**Document segment:**
━━━

Celebrity pyschopaths

The Sports Guy’s intern passes on a link:

According to researchers, celebrities are four times as likely to commit suicide as noncelebrities and live, on average, thirteen years less than Joe and Jane Sixpack. Celebrities may receive substandard treatment at hospitals, victims of deferred medical tests or competition between surgeons for the honor of operating on a celebrity. Celebrities may experience more insomnia, migraines, and irritable-bowel syndrome. Celebrities are twice as likely to develop a serious alcohol problem….

Are the crazy drawn to Fame, or does Fame make them crazy? ASN claims the latter. To a celebrity, narcissism is a rational response to a world that functions as a mirror, amplifying one’s positive self-image, the sense that one is in the absolute center. It arrives later than classical narcissism—which sets in between the ages of 3 and 5, once a realistic view of the world begins to develop—but the disorders are indistinguishable, with patients exhibiting the same grandiose fantasies, excessive need for approval, lack of empathy, anger, and depression (how fabulous). Fearful of exposing the real them, narcissists project a glorified self that becomes so ingrained it becomes impossible to tell what’s real and what’s made up. This is the self they start talking about in the third person. Everyone must love this self or it risks dissolution. There must be Omnipresent Love. Speech becomes impressionistic and lacking in detail—a symptom celebrity profilers well recognize….

━━━

**What to do:**
Your answer continues the document segment from its final sentence.

━━━

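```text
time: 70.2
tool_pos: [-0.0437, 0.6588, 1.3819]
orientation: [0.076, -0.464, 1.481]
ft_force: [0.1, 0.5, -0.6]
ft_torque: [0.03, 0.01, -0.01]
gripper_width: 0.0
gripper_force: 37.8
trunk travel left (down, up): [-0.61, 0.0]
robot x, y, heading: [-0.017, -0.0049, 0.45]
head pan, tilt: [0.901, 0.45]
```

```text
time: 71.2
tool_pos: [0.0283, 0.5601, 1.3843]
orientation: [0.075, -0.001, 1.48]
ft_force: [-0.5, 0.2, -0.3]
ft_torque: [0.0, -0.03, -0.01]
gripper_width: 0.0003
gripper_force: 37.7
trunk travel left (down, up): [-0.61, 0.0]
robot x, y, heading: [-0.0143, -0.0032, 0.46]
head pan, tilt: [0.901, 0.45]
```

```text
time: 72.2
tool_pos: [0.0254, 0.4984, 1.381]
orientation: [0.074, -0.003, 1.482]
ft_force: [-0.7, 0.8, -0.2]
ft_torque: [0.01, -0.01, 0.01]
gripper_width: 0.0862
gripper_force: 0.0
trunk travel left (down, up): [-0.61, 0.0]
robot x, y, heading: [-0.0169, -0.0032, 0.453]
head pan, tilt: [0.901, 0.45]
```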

━━━

**The reply:**
Celebrity, as John Updike wrote, is the mask that eats into the face. A study has shown that pop stars use personal pronouns in their songwriting three times more once they become famous; another study claims that the more famous one gets, the more one checks oneself in the mirror, and the more one’s self-concept becomes self-conscious. It’s a problem, to be both self-involved and self-conscious.

My personal suspicion is that it is the crazy who are drawn to fame. Even in the less-famous world of celebrity punditry, you have only to witness the delusional opinion-spinning of a Sean Hannity, an Al Franken or a Michelle Malkin to wonder if these people have it all together. The fascinating thing about Ann Coulter’s pundithood, what sets her apart, is that she gives off a powerful sense of not giving a damn where she is or with whom she is speaking, as opposed to the desperate If-I-am-not-on-Fox-I-do-not-exist brand marketing of so many other chattercrats.

While fame opens doors and makes many desirable things more accessible, it is a curse in its own right. I have known very few famous people that I considered to be sane who enjoyed the celebrity aspect of their fame for very long. And those I’ve known who consciously sought, and failed, to find success in those industries that lead to celebrity were, almost without fail, more than a little off their rocker.